Aim of the exercise: Pull out all lines from the listing below in which the word "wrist" appears.
--------------------------------
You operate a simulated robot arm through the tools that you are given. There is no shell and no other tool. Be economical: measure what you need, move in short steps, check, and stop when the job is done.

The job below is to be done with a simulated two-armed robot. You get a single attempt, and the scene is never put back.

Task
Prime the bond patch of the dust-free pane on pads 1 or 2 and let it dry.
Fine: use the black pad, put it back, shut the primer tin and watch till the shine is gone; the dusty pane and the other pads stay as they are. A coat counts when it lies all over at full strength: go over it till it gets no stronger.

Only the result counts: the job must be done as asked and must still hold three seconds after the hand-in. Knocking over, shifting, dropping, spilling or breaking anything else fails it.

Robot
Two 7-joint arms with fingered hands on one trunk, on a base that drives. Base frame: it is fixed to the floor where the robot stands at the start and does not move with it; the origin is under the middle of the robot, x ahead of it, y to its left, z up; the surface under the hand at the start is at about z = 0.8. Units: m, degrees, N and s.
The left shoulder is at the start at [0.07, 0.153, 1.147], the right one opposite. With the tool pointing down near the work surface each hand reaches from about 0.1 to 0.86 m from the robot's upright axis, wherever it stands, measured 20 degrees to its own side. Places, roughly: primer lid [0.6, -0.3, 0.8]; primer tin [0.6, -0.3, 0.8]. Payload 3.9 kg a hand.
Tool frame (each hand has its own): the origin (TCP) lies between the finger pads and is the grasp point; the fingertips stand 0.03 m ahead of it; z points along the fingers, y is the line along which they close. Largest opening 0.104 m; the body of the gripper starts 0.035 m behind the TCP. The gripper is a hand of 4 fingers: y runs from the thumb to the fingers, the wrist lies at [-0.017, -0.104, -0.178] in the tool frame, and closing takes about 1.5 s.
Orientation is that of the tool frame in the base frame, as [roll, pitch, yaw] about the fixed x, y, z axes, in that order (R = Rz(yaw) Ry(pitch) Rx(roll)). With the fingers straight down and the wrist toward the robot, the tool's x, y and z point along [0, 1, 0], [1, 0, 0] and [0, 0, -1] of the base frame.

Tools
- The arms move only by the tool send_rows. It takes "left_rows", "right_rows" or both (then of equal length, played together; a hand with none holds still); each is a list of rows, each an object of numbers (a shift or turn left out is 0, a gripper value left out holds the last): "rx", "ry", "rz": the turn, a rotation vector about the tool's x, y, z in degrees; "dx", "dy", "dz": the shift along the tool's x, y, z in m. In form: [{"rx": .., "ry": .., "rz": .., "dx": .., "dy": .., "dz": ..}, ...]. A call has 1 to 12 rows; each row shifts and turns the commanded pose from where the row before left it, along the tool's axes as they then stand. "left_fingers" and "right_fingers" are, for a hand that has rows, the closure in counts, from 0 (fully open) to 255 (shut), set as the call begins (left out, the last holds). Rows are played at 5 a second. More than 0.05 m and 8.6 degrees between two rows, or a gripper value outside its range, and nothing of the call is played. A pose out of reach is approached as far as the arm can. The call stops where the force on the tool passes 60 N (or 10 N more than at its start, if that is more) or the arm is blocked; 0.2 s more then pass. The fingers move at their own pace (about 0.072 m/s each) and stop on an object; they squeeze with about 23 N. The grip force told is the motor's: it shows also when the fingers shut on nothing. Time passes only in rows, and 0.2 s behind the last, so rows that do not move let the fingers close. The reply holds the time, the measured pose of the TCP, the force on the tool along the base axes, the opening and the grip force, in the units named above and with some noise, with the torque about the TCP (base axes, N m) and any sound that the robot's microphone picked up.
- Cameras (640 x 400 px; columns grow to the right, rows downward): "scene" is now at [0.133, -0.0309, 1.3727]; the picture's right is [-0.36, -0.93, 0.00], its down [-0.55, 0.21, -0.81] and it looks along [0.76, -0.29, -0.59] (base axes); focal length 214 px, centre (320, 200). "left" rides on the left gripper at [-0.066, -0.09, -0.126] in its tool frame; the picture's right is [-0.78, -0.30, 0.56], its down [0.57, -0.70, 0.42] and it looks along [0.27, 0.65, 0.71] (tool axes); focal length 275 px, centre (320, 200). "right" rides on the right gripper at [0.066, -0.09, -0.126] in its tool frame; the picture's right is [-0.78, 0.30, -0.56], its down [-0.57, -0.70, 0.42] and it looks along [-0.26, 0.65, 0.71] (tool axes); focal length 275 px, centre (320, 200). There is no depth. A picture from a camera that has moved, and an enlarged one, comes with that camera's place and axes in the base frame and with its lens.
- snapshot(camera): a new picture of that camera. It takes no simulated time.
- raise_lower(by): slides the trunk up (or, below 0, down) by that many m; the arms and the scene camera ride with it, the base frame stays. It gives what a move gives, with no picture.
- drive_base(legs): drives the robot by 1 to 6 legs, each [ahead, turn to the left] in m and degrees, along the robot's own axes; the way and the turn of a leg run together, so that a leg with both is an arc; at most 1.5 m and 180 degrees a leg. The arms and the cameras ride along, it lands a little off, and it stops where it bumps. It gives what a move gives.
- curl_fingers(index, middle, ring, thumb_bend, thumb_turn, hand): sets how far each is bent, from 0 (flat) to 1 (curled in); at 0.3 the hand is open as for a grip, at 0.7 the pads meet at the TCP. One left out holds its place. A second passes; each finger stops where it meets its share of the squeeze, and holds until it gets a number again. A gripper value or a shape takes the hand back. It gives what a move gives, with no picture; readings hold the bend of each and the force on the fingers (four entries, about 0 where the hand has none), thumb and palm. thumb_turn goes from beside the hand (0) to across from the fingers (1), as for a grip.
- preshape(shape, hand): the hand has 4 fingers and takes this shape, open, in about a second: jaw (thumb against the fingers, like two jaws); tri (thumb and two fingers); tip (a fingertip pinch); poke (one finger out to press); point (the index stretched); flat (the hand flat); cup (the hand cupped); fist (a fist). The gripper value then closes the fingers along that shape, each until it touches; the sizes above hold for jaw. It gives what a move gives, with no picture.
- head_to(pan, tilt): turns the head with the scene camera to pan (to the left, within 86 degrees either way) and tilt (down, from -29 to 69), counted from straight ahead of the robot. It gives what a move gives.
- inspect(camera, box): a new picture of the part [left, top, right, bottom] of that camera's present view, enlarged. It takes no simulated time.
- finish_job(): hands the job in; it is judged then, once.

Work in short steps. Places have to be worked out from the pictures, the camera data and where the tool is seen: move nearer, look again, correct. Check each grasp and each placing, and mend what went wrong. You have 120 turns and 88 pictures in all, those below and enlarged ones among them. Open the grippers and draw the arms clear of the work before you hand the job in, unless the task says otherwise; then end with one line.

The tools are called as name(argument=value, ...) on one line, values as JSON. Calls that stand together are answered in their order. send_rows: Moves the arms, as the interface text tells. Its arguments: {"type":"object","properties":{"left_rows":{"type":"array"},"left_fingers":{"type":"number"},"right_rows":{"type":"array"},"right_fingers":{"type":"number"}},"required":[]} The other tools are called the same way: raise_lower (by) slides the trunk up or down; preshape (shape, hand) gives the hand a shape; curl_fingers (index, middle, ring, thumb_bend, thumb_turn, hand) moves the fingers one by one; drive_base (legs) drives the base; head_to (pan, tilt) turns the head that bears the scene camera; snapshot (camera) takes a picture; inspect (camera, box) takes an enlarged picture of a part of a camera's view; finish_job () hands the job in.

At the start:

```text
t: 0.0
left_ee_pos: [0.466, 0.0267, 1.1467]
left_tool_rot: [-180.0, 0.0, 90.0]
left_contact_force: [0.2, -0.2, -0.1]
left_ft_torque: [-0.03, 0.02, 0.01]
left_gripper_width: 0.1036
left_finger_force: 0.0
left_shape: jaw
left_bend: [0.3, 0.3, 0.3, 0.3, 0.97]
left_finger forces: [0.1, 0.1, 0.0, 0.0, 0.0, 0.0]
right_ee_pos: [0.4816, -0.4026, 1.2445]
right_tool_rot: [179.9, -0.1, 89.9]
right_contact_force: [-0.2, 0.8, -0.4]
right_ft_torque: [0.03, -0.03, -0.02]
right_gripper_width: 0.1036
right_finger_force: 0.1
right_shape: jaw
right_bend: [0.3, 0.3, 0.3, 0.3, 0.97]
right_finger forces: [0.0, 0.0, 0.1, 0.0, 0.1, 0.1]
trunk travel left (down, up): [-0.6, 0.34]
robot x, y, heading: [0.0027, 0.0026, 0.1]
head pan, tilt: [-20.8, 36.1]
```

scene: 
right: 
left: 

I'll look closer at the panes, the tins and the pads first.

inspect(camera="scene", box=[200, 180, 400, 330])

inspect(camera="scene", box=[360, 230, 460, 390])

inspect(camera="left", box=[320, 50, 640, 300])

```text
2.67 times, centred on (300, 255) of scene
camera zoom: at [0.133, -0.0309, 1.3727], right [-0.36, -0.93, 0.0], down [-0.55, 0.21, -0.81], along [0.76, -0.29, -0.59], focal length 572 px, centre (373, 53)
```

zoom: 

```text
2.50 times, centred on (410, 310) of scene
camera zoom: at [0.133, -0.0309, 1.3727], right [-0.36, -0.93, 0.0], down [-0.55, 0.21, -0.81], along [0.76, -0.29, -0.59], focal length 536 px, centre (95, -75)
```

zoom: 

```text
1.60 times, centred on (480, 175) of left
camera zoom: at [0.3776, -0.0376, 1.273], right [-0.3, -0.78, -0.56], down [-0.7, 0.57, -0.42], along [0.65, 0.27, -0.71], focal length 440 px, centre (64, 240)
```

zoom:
--------------------------------
Completed exercise:
Tool frame (each hand has its own): the origin (TCP) lies between the finger pads and is the grasp point; the fingertips stand 0.03 m ahead of it; z points along the fingers, y is the line along which they close. Largest opening 0.104 m; the body of the gripper starts 0.035 m behind the TCP. The gripper is a hand of 4 fingers: y runs from the thumb to the fingers, the wrist lies at [-0.017, -0.104, -0.178] in the tool frame, and closing takes about 1.5 s.
Orientation is that of the tool frame in the base frame, as [roll, pitch, yaw] about the fixed x, y, z axes, in that order (R = Rz(yaw) Ry(pitch) Rx(roll)). With the fingers straight down and the wrist toward the robot, the tool's x, y and z point along [0, 1, 0], [1, 0, 0] and [0, 0, -1] of the base frame.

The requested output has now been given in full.